In the validation process, a number of analyses were performed to simulate the Blue Stream test results (base case analyses), and to investigate the effects of average strain definition, gauge length, and pipe geometry. These analyses, comparisons and results were:
  • The progressive deformation during pipe bending for the AR pipe bend showed the development of plastic strain localization at the center of the specimen
  • A comparison between the resulting local and average axial strain distributions for two nominal strain levels indicated that at the lower strain level the distribution of local strain is relatively uniform, at the critical value (peak moment) a strain gradient is observed over the length of the specimen with localization occurring in the middle, the end effects are quite small due to specimen constraint and were observed at both strain levels
  • The resulting moment-strain response for the AR pipe base case analysis found the calculated critical (axial) strain slightly higher than that determined from the Blue Stream experiments
  • The effect of chosen strain definition and gauge length on the critical bending strain for the AR pipe base case analysis, using the four methods for calculating average strain, gave similar results
  • The critical strain value is somewhat sensitive to gauge length for a variety of OD/t ratios
  • The finite element results are seen to compare favorably with existing analytical solutions and available experimental data taken from the literature. For pipe under bending, heat treatment results in only a slight increase in critical bending strain capacity.

Collapse case validation

Similar to the pipe bending analysis, the plain pipe collapse model was also validated using full-scale and materials data obtained from the Blue Stream test program, both for “as received” (AR) and “heat treated” (HT) pipe samples. Pipe geometry and ovalities measurements taken from the Blue Stream collapse specimens were used in the validation analyses. Initial ovalities based on average and maximum measurements were also assigned to the model at different reference points. Hoop compression stress-strain data was used in the model, and was based on the average of best fit curves from both ID and OD coupon specimens, respectively. To validate the pipe collapse model, comparison was made to full-scale results from the Blue Stream test program which demonstrated a very good correlation between the model predictions and the experimental results.
In addition to the base case, further analyses were run for a number of alternate OD/t ratios ranging from 15 to 35. Similar to the pipe bend validation, the OD/t ratio was adjusted by altering the assumed wall thickness of the pipe. The finite element results have compared favorably with available experimental data taken from the literature.
The beneficial effect of pipe heat treatment for collapse has resulted in a significant increase in critical pressure (at least 10% for an OD/t ratio of 15). The greatest benefit, however, is observed only at lower OD/t ratios (thick-wall pipe). This can be attributed to the dominance of plastic behaviour in the buckling response as the wall thickness increases (for a fixed diameter). At higher OD/t ratios, buckling is elastic and unaffected by changes in material yield strength.

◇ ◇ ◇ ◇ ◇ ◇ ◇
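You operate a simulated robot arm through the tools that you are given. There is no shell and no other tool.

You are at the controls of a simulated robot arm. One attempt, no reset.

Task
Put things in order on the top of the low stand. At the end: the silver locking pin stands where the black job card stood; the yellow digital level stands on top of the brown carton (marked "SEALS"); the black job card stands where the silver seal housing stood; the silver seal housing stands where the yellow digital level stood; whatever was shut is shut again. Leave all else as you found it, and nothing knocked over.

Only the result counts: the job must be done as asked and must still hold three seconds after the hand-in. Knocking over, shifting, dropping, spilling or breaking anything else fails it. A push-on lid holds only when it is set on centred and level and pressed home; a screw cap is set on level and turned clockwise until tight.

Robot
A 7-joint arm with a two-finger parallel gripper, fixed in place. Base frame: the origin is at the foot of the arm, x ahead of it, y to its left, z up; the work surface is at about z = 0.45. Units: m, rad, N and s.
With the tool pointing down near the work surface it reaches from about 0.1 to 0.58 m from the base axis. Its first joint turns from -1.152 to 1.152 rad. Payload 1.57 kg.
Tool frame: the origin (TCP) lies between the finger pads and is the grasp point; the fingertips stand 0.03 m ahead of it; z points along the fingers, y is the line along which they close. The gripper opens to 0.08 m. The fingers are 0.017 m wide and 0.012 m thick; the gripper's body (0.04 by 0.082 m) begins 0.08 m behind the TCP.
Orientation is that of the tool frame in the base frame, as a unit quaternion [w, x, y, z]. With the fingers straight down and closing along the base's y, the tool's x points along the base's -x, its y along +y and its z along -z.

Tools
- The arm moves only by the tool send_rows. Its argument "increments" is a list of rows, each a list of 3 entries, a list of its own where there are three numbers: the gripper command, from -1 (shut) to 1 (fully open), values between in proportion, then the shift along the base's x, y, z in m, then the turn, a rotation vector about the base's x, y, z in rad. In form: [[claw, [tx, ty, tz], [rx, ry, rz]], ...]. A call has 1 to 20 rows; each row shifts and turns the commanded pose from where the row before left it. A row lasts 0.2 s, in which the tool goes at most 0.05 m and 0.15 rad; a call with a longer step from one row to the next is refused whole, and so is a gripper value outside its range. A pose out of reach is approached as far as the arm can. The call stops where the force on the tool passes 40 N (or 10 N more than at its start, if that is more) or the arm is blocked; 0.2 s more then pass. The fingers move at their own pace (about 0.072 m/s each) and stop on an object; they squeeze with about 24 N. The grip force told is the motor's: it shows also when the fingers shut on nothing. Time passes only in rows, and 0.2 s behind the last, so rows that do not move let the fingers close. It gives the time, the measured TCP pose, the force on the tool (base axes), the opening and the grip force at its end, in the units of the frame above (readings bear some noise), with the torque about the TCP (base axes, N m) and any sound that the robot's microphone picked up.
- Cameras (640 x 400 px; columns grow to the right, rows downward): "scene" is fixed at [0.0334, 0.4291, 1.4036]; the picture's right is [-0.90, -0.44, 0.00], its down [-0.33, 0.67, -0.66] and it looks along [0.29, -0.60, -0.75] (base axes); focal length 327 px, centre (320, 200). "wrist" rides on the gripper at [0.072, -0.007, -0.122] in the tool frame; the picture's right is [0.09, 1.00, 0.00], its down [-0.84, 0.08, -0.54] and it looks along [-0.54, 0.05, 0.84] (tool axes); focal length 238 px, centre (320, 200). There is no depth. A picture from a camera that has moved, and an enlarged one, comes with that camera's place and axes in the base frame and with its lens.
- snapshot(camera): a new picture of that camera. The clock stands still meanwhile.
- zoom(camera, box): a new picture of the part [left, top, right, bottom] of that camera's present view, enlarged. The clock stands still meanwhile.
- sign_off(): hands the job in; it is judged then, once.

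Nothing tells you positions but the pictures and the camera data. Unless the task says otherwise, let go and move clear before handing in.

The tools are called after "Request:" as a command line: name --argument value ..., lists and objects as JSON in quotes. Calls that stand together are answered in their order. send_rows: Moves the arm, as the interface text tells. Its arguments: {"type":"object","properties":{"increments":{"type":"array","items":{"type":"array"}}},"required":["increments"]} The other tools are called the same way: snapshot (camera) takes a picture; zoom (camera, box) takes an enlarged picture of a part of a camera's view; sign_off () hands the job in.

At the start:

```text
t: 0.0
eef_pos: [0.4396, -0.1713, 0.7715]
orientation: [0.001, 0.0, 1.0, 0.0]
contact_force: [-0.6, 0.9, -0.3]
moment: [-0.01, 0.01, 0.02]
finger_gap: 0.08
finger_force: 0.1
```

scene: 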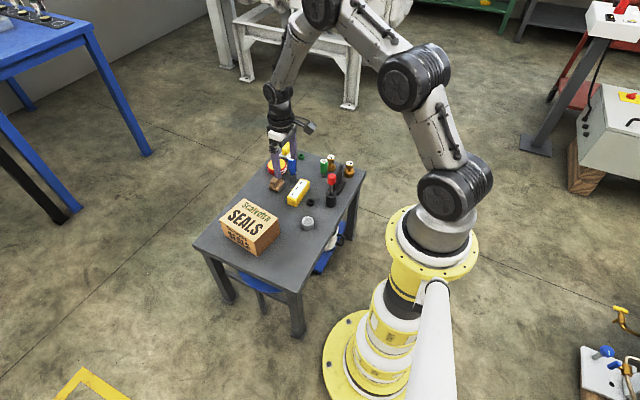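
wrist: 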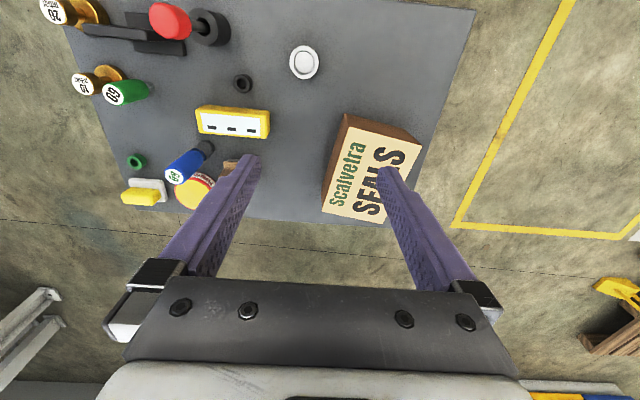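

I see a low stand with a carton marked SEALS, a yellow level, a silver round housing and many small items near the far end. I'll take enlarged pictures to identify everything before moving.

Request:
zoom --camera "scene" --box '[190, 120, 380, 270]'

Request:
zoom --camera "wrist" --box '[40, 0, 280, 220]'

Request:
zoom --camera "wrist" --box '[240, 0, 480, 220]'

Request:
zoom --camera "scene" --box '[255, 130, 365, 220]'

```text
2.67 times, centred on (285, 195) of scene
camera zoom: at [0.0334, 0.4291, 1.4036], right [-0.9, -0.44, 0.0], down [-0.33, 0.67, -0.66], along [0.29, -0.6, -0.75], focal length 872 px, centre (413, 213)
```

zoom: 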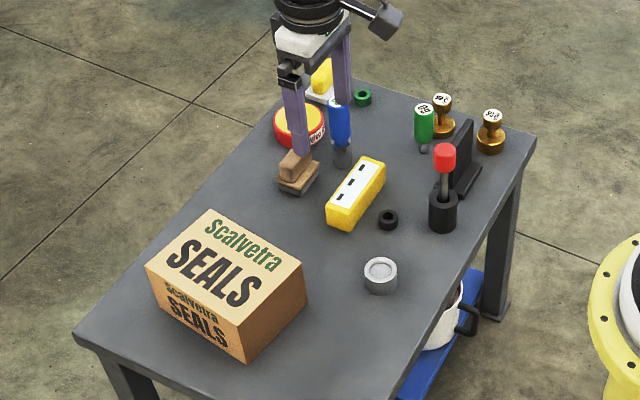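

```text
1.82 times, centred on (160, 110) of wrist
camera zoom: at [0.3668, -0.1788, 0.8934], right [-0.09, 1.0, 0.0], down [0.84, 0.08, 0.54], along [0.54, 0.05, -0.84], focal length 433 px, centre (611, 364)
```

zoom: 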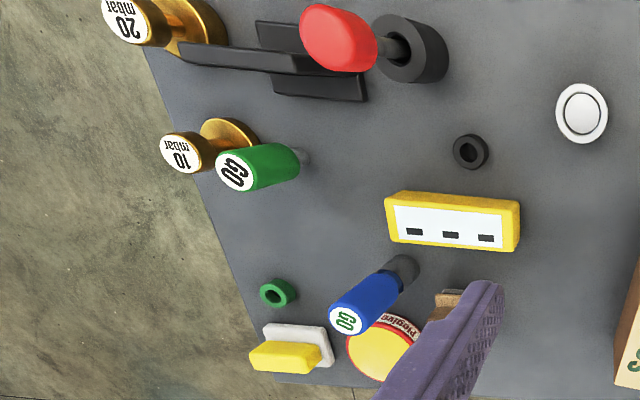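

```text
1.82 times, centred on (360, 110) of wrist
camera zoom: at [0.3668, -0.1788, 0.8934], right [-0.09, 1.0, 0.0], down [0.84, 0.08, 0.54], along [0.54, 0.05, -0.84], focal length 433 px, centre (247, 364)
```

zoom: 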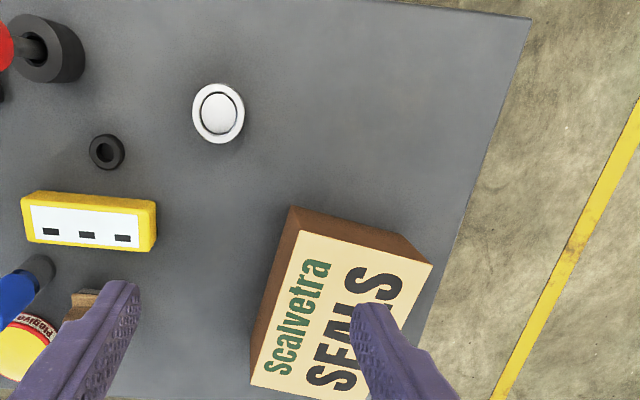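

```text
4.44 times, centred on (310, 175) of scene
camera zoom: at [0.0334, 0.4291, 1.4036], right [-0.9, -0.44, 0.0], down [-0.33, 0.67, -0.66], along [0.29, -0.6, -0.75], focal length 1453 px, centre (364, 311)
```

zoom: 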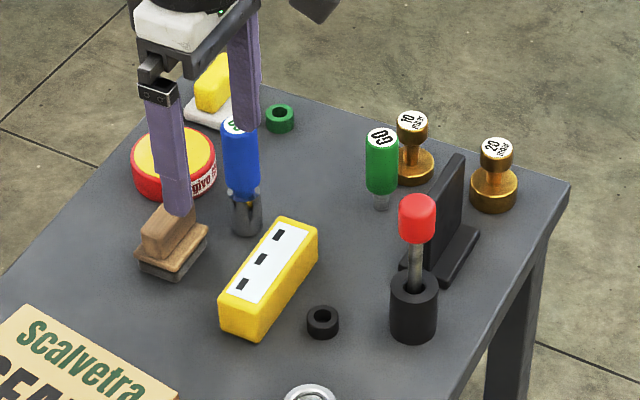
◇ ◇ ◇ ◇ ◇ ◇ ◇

Pre-bent effect on collapse

Finite element analyses were also performed to simulate recent collapse tests conducted on pre-bent and straight UOE pipe samples for both “as received” (AR) and “heat treated” (HT) conditions. The intent of these tests was to demonstrate that there was no detrimental effect on collapse capacity due to imposed bending as a result of the overbend process. In the pre-bend pipe tests, specimens were bent up to a nominal strain value of 1%, unloaded, then collapse tested under external pressure only.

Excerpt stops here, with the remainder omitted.